Naimark hat sich hierzulande einen Namen gemacht mit Russen in
Deutschland (1997). Sein neues Buch bietet keine
Gesamtdarstellung, sondern führt fünf exemplarische
Fallstudien in vergleichender Perspektive vor: den Fall der
Armenier und der kleinasiatischen Griechen im Osmanischen Reich
beziehungsweise der Türkei; die Judenverfolgung im "Dritten
Reich"; die Deportation der Tschetschenen-Inguschen und der
Krimtataren in der Sowjetunion; die Vertreibung der Deutschen aus
Polen und aus der Tschechoslowakei und schließlich die
Kriege im ehemaligen Jugoslawien.
Die meisten Kapitel basieren auf dem Stand der jüngsten
Forschungen. Einigen ist der Fortschritt durch die Öffnung
der Archive anzumerken; andere Kapitel warten mit eigenen,
aufschlussreichen Quellenfunden auf - etwa den Tagebüchern
von Diplomaten, amerikanischen Zivil- und Militärpersonen
mit Augenzeugenberichten zu den Massakern an Armeniern oder der
Katastrophe von Smyrna 1922. Überhaupt: Augenzeugenberichte.
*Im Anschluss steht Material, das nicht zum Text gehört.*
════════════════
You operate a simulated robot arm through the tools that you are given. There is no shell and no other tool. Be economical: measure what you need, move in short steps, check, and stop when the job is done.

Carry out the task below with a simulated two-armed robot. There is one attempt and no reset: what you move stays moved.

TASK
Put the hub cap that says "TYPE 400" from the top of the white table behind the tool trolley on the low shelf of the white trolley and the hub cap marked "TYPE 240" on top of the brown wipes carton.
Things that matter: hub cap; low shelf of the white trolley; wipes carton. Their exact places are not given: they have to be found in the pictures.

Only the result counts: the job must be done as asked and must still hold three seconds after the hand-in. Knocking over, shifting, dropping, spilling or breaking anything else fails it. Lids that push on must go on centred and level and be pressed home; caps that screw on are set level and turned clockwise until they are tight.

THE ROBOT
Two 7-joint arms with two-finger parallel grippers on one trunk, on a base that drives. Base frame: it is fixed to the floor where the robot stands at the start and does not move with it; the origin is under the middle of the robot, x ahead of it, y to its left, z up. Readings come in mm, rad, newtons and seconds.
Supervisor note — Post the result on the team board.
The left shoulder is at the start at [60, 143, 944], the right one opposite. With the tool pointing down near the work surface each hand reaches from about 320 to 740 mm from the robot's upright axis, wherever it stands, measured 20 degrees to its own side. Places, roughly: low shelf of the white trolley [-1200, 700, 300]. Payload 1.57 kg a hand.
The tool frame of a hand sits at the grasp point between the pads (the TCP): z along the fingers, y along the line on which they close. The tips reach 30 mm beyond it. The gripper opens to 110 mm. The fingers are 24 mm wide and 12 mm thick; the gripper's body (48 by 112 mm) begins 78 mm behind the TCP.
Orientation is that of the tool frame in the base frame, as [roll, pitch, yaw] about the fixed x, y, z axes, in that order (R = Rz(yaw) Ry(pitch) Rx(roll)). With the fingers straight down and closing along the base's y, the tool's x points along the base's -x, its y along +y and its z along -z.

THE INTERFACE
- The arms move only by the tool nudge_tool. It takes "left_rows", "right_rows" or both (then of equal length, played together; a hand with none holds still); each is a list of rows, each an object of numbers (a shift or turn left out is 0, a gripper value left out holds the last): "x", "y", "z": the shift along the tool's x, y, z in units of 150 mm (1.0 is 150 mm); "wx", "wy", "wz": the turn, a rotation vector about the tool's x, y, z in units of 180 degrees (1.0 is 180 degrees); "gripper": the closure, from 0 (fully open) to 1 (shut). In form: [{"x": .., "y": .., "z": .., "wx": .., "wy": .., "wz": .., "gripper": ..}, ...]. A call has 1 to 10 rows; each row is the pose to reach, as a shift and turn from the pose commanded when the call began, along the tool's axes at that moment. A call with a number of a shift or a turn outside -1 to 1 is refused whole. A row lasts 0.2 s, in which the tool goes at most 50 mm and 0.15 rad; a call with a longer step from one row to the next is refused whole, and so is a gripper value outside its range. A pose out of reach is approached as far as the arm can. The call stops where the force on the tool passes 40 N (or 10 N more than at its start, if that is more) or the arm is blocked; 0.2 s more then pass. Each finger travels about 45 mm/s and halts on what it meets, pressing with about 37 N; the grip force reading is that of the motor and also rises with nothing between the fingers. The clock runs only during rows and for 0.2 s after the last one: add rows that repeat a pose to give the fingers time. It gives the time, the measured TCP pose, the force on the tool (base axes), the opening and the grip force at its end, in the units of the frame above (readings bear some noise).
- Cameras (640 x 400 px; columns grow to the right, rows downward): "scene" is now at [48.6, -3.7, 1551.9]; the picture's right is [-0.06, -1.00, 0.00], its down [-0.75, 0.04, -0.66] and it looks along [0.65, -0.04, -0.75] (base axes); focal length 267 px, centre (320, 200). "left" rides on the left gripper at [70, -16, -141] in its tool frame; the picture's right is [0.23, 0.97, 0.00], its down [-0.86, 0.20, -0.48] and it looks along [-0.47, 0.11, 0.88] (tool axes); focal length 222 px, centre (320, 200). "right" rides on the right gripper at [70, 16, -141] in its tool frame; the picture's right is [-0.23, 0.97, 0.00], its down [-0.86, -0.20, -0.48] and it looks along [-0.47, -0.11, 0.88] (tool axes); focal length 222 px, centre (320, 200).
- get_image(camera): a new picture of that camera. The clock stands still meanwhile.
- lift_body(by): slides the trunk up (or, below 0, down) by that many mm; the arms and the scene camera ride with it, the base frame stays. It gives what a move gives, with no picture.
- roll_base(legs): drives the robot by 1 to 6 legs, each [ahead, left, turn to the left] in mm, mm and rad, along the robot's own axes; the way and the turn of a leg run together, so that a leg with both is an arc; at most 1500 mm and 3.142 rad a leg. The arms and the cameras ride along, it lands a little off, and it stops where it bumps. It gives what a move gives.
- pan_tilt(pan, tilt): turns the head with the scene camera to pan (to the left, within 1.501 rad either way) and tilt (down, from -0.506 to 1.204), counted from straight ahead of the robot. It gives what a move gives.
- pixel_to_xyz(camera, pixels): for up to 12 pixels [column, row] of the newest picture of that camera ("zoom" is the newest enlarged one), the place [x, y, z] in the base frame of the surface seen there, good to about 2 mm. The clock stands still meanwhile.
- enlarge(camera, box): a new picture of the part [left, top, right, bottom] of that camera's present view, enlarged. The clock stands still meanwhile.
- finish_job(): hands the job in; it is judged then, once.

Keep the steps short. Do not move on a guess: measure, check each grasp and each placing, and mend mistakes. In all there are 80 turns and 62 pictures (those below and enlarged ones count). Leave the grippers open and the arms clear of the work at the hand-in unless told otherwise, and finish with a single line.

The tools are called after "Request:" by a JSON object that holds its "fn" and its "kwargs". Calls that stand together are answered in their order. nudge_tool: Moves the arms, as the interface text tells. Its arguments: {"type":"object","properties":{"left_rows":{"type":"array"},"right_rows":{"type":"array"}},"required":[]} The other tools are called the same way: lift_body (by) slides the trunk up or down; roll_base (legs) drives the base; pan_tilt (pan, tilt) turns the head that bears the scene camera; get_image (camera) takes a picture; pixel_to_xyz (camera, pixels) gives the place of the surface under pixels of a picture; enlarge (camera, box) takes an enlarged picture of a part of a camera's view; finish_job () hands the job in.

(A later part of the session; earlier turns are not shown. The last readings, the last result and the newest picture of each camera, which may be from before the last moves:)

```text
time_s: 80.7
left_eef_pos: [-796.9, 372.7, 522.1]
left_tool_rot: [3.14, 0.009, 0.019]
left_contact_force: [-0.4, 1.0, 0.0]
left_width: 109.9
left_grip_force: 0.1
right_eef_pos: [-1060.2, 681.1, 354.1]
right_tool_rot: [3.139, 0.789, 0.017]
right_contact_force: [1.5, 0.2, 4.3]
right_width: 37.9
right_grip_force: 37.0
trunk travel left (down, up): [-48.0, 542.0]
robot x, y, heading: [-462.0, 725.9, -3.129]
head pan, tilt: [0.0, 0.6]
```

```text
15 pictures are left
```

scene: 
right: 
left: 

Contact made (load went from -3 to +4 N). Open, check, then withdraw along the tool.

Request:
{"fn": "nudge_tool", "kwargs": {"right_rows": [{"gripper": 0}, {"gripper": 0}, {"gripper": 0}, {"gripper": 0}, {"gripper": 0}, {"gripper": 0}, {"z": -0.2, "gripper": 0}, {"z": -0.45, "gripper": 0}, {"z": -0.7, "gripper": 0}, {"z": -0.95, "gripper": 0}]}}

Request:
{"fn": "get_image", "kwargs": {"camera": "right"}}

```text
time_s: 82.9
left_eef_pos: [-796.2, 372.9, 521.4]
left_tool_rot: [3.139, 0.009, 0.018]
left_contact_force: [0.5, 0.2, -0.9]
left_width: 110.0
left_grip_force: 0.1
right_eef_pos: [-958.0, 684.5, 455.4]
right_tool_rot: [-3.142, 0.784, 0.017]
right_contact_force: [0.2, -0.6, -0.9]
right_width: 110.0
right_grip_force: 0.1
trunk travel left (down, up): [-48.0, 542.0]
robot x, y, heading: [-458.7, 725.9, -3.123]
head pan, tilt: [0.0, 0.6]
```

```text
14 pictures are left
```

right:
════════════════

Es ist eine große Stärke dieses Buches, dass es in mit
treffsicher ausgewählten Zitaten die Unmittelbarkeit der
Augenzeugenschaft zu ihrem Recht kommen lässt und somit
spezifische Charakteristika der "ethnischen Säuberung" zur
Anschauung bringt.
Die Einzelstudien waren für den Autor nur zu
bewältigen, weil er keine epische Breite anstrebte, sondern
eine höchst selektive und pointierte Darstellung. Es handelt
sich mehr um Skizzen, Eröffnungen oder Zusammenfassungen der
ethnischen Säuberungsvorgänge in vergleichender
Absicht. Der "armenische Fall" deutet schon an, wie Moderne,
Nationalstaatsbildung, ethnische Homogenisierung und Ausgrenzung
von Minderheiten Hand in Hand gingen. Die Deportation und die
Massaker an der armenischen Volksgruppe auf dem Boden des
Osmanischen Reiches zu Beginn des Ersten Weltkrieges und die
Umsiedlung der Kleinasiengriechen, die im Vertrag von Lausanne
1923 besiegelt wurde, erscheinen als die "Kehrseite" des
nationalistischen Modernisierungsprojektes der Jungtürken,
eine Konstellation, die sich noch verschiedene Male wiederholen
wird. Denn immer schien es bei der Entfernung von ethnischen
Minderheiten um die "Beseitigung von Konfliktherden",
"Fünften Kolonnen", "Agenten des Feindes", die akute oder
prophylaktische Bestrafung von illoyalen und unzuverlässigen
Staatsbürgern zu gehen. Die gewalttätige Herstellung
von ethnischer, staatlicher, kultureller und sprachlicher
Homogenität (im sowjetischen Fall kommt hinzu: soziale
Homogenisierung und Nivellierung) scheint ein Grundzug "der
Moderne" oder "Hochmoderne" (was immer man darunter verstehen
mag) zu sein. Und in der Tat endet die Weltkriegsepoche mit der
Herstellung von fast zu hundert Prozent ethnisch homogenen
Staatsgebilden.
Naimark nimmt den Fall der Juden im "Dritten Reich" auf, obwohl
es sich um einen Vorgang "anderer Ordnung" handelte. Doch er kann
hieran - wie vor ihm schon Götz Aly - zweierlei zeigen:
erstens dass der "Endlösung" viele Schritte vorausgingen,
die sie mit Vorgängen "ethnischer Säuberung" an anderen
Orten gemeinsam haben, zweitens dass allen "ethnischen
Flurbereinigungen" ein genozidaler Zug inhärent ist.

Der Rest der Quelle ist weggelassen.